Es entsteht also heute ein lebendiges Europa
als Glied der Menschheitsökumene. In allen führenden Geistern ist es als psychologische Wirklichkeit schon da. Das ganz bestimmte Unbewusste, das seine sonderliche Geschichte bedingt, welches Sosein über die Stellung zur Außenwelt letztinstanzlich entscheidet, beginnt sich im Bewusstsein auszuwirken. Es beginnt sich auszuwirken, weil der Mensch ein Unterschiedswesen ist und sich je nach seiner gegebenen Relation zum Du so oder anders entwickelt. Früher konnte der Unterschied zwischen deutschem und französischem Wesen als primär bedeutsam gelten. Heute wiegt das Unterschiedsbewusstsein gegenüber dem russischen und erst recht dem asiatischen Wesen vor und dies wird immer mehr der Fall werden, je mehr die Stimmungen und Verstimmungen des Weltkriegs abklingen. Und ebenso akzentuiert sich das Unterschiedsbewusstsein gegenüber der Neuen Welt. Vor gar nicht langer Zeit noch gehörten gebildete Nordamerikaner selbstverständlich zu uns. Heute verkörpert zum mindesten die jüngere Generation buchstäblich eine neue Welt1. Mochte nun das Gemeinschaftsbewusstsein aller Westländer bisher trotz allem vorherrschen: bei den heutigen psychologischen Verhältnissen muss das Unterschiedsbewusstsein dominieren. Wenn die Amerikaner zunächst, kulturell beurteilt, immer jünger werden müssen, bis dass eine eigene amerikanische Kulturseele sich bildet, werden wir uns zwangsläufig, in Relation zu ihnen, immer älter Vorkommen.
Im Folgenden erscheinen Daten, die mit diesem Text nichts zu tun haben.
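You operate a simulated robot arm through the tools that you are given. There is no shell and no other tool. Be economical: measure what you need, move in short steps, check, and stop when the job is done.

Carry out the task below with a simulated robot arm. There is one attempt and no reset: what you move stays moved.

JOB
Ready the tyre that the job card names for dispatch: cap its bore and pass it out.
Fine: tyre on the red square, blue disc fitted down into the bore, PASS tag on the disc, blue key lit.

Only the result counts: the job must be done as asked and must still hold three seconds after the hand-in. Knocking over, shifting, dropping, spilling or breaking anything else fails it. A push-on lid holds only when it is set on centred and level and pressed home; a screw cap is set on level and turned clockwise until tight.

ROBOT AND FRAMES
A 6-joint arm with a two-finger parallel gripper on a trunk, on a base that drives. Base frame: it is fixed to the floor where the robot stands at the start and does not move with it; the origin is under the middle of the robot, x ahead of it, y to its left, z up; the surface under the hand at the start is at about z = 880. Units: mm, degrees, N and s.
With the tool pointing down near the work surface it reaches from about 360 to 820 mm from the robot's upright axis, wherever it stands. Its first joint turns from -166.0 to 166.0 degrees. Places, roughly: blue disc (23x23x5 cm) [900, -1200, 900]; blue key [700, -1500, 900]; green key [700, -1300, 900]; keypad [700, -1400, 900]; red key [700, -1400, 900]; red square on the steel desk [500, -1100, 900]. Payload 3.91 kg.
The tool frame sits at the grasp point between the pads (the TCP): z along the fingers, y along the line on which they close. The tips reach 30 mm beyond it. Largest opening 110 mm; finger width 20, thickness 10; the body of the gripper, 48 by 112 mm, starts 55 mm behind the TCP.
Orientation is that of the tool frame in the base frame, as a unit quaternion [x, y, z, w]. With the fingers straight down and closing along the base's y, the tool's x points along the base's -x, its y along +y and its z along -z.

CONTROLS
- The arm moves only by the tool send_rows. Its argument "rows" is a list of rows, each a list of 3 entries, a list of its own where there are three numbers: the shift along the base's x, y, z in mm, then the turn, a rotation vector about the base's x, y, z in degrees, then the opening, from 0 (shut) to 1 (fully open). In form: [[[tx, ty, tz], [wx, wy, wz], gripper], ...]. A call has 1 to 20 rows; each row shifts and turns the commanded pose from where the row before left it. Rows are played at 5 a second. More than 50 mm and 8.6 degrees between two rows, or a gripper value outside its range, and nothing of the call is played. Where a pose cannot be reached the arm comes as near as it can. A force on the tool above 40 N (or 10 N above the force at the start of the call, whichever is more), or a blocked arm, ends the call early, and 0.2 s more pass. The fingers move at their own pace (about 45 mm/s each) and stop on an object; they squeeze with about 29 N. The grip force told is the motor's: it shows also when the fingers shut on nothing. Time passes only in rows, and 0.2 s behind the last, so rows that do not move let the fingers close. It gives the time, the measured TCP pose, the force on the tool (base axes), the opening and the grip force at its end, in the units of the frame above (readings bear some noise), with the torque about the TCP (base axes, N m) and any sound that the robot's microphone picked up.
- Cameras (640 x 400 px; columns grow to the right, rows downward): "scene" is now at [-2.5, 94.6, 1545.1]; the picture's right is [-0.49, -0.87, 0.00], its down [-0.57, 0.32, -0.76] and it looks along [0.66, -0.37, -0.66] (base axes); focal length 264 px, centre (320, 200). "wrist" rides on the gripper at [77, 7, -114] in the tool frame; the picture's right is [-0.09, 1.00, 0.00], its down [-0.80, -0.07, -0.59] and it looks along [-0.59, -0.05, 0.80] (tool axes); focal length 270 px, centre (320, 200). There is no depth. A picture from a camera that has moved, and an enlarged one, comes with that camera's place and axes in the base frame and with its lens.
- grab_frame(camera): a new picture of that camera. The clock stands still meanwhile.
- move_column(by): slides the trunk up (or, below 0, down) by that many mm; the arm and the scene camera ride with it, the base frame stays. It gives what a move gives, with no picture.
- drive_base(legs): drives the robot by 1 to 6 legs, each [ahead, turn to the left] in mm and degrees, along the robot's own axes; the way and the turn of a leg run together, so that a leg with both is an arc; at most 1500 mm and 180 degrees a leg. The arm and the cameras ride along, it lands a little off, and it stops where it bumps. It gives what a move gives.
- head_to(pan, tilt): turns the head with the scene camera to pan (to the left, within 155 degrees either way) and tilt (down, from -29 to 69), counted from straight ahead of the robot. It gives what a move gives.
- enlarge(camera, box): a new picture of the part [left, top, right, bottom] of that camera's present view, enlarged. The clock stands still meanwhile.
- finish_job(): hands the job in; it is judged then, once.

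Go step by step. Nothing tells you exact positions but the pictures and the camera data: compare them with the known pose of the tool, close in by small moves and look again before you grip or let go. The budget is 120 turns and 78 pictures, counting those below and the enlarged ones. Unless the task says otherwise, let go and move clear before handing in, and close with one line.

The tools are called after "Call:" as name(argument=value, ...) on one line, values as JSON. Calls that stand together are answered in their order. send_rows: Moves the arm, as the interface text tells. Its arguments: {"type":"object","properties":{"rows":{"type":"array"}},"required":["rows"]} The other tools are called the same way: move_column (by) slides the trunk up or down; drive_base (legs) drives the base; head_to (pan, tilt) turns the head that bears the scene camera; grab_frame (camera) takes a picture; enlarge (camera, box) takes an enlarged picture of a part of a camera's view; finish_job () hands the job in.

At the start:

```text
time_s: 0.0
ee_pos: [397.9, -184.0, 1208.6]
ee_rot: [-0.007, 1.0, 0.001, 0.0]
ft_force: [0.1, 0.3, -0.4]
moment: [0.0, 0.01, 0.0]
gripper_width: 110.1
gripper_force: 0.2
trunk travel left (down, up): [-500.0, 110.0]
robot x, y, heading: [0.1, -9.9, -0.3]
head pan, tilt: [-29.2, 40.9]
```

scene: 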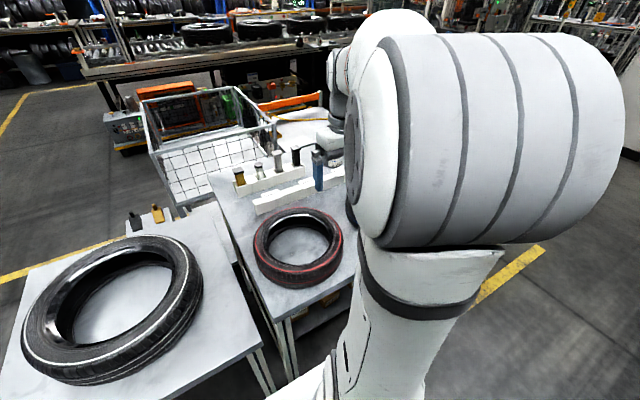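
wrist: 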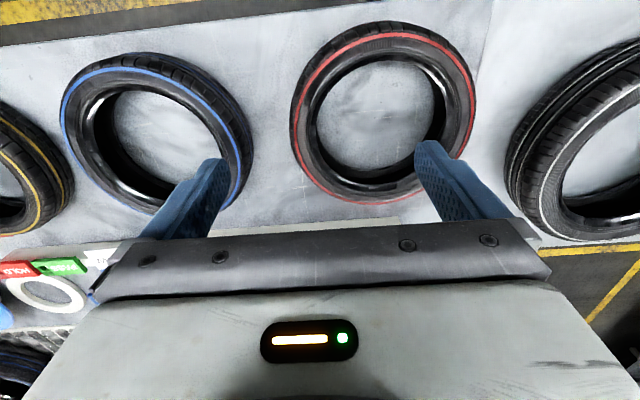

Immer weniger kann davon die Rede sein, dass wir uns amerikanisieren
; wir werden bald frenetische Nur-Europäer sein. Wir werden uns, bis auf individuelle Ausnahmen, nicht besser, sondern schlechter als ehedem verstehen. Und dies, so paradox dies klinge, gerade deshalb, weil Verstehen
an sich in Zukunft eine immer größere Rolle spielen wird. Je dümmer ein Mensch, desto mehr erscheint ihm selbstverständlich; das Staunen ist des Weisen Privileg. So muss das Unverständliche als solches immer mehr auffallen, je mehr verstanden wird. Und tatsächlich kann niemand einen anderen verstehen, dessen Unbewusstes zu sehr vom seinen abweicht. Nicht nur die verschiedene Seelen-Struktur, auch das historische Alter der Seelen schafft unüberbrückbare Differenzen. Andererseits aber wird aus dem gleichen Grunde das Gleiche und Ähnliche schärfer als ehedem als solches erkannt. So wird den Bewohnern Europas unaufhaltsam bewusst, dass oberhalb der einzelnen Völker und Kulturen in Europa eine neue lebendige Wirklichkeit besteht: die des Europäers.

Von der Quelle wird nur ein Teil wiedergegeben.